Last week, the European Court of Human Rights issued a number of important judgments which all evolve around the protection of property. In Sarica and Dilaver v. Turkey (available only in French), the Court held that the widespread practice in Turkey of de facto expropriation by the state represented a structural problem and was contrary to the Convention. This practice enabled the Turkish authorities to occupy property without any formal declaration of transferring ownership. They could also change the prospective use of the property irreversibly. The practice forced people to start Court proceedings in order to have such occupation of land quashed or in order to receive compensation. Under article 46 ECHR (binding force and execution of judgments) the Court indicated that Turkey should also take general measures in order to make the process of expropriation less unforeseeable and arbitrary and to secure compensation. Turkey should also actively discourage de facto expropriation by measures of deterrence and by holding the people responsible to account. Reforms in this area are thus now called for in Turkey.

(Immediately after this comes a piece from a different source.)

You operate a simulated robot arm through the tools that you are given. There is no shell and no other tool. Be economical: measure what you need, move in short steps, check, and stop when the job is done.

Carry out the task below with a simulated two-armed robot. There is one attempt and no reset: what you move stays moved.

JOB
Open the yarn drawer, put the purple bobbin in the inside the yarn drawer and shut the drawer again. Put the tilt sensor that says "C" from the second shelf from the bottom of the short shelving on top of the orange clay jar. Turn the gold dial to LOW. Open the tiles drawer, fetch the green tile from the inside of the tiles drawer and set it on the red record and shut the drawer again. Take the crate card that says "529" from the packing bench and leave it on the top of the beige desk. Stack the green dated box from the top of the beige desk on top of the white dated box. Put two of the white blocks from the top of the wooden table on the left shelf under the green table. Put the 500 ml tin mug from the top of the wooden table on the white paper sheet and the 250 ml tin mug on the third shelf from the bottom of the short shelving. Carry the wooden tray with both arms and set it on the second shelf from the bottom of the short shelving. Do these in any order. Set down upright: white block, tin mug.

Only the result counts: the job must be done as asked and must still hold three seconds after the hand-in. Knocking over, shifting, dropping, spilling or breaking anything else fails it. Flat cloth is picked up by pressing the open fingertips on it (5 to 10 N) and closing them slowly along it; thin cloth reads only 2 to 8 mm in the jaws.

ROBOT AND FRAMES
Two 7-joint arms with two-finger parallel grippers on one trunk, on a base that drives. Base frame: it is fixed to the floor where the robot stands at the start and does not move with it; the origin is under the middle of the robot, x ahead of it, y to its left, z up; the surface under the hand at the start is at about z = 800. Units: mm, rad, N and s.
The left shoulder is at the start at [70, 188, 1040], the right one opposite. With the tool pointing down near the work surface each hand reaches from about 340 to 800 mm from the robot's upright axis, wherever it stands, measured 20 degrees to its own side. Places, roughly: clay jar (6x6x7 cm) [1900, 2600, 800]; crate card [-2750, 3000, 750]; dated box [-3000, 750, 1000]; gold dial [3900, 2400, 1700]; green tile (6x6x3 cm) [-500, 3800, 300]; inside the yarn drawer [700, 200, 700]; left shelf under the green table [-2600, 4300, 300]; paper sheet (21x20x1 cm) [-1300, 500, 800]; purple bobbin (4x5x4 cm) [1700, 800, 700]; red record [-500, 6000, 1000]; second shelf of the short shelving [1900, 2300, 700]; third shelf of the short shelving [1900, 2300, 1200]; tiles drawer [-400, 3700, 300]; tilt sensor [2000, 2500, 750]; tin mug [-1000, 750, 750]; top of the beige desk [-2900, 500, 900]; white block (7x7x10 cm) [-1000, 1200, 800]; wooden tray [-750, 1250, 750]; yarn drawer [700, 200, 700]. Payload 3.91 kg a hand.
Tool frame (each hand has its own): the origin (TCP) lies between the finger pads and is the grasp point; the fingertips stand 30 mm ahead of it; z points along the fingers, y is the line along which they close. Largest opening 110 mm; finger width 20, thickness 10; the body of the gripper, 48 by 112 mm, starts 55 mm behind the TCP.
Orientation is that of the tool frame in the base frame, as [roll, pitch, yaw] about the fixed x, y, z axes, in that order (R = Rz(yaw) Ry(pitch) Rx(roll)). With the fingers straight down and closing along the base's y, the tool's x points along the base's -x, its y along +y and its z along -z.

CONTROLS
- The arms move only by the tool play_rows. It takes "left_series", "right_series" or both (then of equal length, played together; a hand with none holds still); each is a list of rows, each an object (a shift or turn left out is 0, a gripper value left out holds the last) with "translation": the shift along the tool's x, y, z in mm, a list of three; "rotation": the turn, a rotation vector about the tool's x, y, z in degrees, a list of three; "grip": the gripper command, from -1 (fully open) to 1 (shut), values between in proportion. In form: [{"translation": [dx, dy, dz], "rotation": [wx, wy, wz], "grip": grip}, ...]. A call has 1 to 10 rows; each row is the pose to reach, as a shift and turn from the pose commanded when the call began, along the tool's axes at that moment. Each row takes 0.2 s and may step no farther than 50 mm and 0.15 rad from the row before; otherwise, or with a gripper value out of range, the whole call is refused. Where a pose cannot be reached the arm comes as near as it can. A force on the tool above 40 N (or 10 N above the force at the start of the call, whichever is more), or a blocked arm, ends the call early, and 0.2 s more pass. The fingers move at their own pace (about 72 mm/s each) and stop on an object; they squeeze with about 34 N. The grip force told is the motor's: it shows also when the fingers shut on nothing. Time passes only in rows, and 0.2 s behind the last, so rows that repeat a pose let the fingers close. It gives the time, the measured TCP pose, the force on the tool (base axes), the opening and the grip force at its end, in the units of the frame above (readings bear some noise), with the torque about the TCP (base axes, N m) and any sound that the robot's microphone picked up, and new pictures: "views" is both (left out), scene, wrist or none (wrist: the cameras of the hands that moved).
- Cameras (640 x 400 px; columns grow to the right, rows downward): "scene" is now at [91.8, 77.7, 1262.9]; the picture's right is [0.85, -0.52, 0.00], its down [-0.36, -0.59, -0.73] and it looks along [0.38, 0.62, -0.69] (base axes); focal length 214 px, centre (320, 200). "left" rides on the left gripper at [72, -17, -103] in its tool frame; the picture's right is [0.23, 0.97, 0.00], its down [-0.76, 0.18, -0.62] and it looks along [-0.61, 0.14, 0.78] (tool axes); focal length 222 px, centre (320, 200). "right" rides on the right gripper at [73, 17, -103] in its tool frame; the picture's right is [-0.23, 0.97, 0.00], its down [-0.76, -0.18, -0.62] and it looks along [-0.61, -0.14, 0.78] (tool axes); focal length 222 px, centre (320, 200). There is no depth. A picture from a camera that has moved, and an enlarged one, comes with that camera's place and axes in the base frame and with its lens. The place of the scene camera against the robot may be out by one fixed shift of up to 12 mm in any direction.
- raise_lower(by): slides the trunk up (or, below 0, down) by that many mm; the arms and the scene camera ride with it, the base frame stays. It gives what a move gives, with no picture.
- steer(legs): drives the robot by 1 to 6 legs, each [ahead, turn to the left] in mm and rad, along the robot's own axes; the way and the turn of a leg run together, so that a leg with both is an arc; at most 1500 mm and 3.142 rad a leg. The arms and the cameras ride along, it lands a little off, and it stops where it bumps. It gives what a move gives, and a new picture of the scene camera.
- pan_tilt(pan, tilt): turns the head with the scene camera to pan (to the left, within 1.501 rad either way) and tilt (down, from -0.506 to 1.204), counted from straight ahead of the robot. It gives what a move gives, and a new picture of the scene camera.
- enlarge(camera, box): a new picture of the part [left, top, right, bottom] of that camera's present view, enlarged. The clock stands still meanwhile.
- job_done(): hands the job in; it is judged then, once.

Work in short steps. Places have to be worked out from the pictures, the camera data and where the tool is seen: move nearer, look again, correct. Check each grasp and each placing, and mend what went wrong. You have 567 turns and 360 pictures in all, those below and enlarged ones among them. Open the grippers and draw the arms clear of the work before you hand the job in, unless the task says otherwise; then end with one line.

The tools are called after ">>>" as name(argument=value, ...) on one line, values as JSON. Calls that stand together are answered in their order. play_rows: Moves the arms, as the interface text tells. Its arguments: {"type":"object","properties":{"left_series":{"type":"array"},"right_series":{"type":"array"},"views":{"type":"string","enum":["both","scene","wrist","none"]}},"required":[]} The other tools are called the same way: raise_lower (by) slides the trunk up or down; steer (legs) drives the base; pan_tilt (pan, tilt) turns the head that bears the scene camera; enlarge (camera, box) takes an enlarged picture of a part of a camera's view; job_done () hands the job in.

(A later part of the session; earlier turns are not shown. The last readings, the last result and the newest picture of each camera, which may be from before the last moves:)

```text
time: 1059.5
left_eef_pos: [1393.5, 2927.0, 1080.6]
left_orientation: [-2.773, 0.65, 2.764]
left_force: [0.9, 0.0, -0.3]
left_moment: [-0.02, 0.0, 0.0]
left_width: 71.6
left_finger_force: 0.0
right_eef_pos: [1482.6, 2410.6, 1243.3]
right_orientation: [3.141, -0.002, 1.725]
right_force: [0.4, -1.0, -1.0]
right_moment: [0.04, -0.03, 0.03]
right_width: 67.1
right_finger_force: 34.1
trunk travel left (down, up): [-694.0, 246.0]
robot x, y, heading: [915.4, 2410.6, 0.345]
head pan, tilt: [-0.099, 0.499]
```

The other two cases relate to a post-conflict context. In Saghinadze and others v. Georgia, the Court ruled on the eviction of an internally displaced person (IDP). The applicant, a Georgian who fled the Georgian province of Abkhazia during the armed conflict in the early 1990s, was given the use of a cottage in Georgia's capital Tbilisi by the Ministry of the Interior, by which he was employed. With his family he build up a new life there. Following the 'Rose Revolution' in Georgia in 2003, the applicant led a number of investigations into criminal cases and also submitted information to the authorities on abuse of power within the state apparatus. Apparently, he stepped on someone's toes a bit too hard, since he and his family were evicted from the cottage in 2004 by agents of the special forces. The Court found that both articles 8 (right to respect for the home) and Article 1 of Protocol 1 (protection of posessions) had been violated. The eviction had been unlawful under Georgian law and contrary specifically to the protection given to IDPs. In a particular example of very intense review, the European Court held that the Georgian Supreme Court had contradicted its on case-law in this matter. In para. 16 the Court noted on this that "where such manifestly conflicting rulings stem from the same jurisdiction, and no reasonable explanation is given for the divergence, such rulings smack of arbitrariness." The rule of law thus clearly also applies to the reasoning (or lack thereof) of national judgments themselves. One may note, in passing, that the Court lauds Georgia's inclusion in its laws of protection for IDPs in line with UN standards, but condemns its lack of application in the practice of this case.
Finally, the case of Dokic v. Bosnia and Herzegovina concerns the case of a lecturer at a military school who tried in vain to repossess his flat in Sarajevo which he had left at the start of the Bosnian war. He currently lives in Serbia and has both the Bosnian and Serb nationalities. Serbia intervened as a third party in the case. Interestingly, the Court considered it unnecessary to establish whether Dokic had been forced to flee Sarajevo, but noted that he was neither a refugee nor an IDP. This was irrelevant for the reasoning of the Court however, which in essence did not deal with the case as a war-related property issue (although that was part of the factual context), but rather decided within its general and established case-law on property rights. It held that Dokic was in essence treated differently than others on the basis of his ethnicity (Serb), even if the applicable law seemed neutral. In addition, the reasoning of the state that the housing was needed to accommodate other people in need was not supported by evidence (military flats were allocated to war veterans, but this was done irrespective of their housing situation or income). In addition, the applicant had not received a comparable occupancy right in Serbia as he had held in Bosnia - there was thus no equivalent alternative (as Bosnian law required). Finally, the compensation offered was too low in the view of the Court. Thus it concluded that Article 1 of Protocol 1 (P1-1) had been violated.
The European Court more strictly scrutinised the state's arguments than the former Bosnian Human Rights Commission had done. In deciding on the same case, the Commission in 2006 found no violation of P1-1. See the judgment (in Bosnian) here.
Finally, for those interested in housing rights (like myself) it is notable that the Court held that the case did not disclose an interference with the right to respect for the home (Art. 8 ECHR), since Dokic had shown no intention of returning to his former flat. This is an application of principles established in Demopoulos v. Turkey earlier this year and is an opposite situation (but same application) of older case law which stressed the need for continuing links with the dwelling at issue (e.g. Gillow v. United Kingdom).